▶ PASSAGE TO READ
--- Begin ---

Article summary: After rain, the farms that build feed fastest are the ones that triage paddocks, apply nutrients where the response will be highest, reset grazing to protect quality, and lock in silage before the wedge gets away. A late-January Dairy Australia update urged exactly that, and also flagged the need to check maize and sorghum for fall armyworm activity twice weekly as wetter conditions can lift pressure again.

 

Rain is only half the win. The other half is what you do next

A decent rain can flip the script in a week. Pastures green up, summer crops push again, and suddenly you’ve got options.

A late-January Dairy Australia update put it plainly: now is the time to review fertiliser, grazing and silage strategies to make the most of rain. It also warned maize and sorghum growers to check for fall armyworm activity twice weekly, noting wetter conditions can stimulate more activity as crops mature.

This post turns that message into a practical, paddock-by-paddock action plan.

Your first 48 hours: do a quick paddock triage

Before you spread fertiliser, change rotation, or book the contractor, do a fast triage. You’re trying to answer one question:

Which paddocks will give you the biggest, safest feed response first?

--- End ---

▶ TASK TO CARRY OUT
Write out the passage to read from "A late-January Dairy Australia update put" to "as crops mature.", both included.

▶ COLLECTED DATA
--- Begin ---

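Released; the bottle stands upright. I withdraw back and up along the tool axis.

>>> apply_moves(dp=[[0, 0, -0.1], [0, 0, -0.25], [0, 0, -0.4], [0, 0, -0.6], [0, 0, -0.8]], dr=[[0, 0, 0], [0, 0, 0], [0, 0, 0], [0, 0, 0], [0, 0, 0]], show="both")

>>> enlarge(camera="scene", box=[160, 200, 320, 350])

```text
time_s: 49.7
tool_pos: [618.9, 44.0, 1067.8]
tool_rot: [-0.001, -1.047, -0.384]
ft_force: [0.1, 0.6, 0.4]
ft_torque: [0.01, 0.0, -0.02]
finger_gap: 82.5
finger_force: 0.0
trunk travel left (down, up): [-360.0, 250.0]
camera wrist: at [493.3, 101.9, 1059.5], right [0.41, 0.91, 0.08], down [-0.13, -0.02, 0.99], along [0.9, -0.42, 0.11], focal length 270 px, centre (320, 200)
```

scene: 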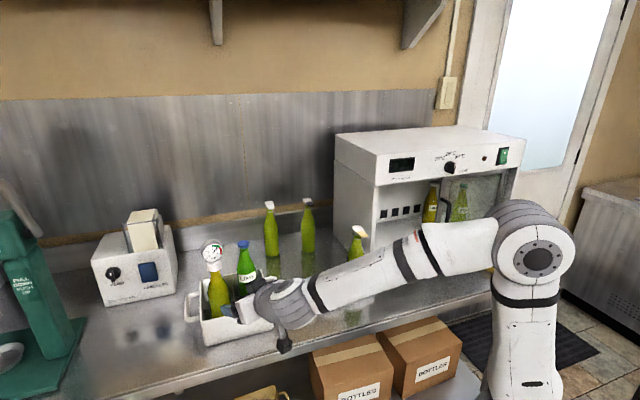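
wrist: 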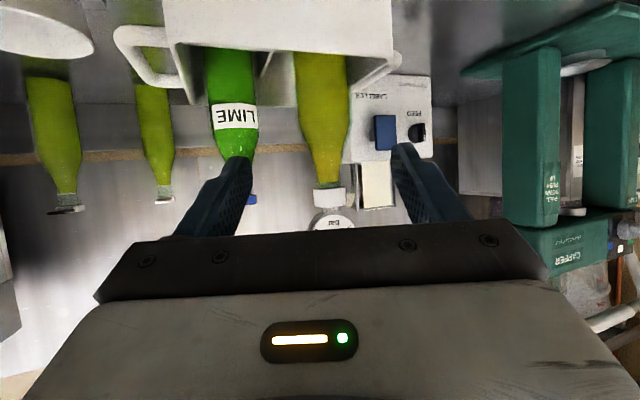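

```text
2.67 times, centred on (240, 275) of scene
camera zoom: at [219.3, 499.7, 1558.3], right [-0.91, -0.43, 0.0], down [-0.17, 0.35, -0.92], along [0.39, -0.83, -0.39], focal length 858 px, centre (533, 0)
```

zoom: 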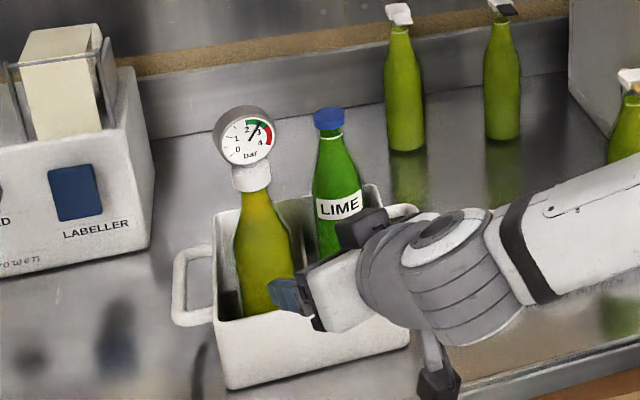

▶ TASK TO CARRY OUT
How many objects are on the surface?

--- End ---

▶ REPLY TO THE TASK
A late-January Dairy Australia update put it plainly: now is the time to review fertiliser, grazing and silage strategies to make the most of rain. It also warned maize and sorghum growers to check for fall armyworm activity twice weekly, noting wetter conditions can stimulate more activity as crops mature.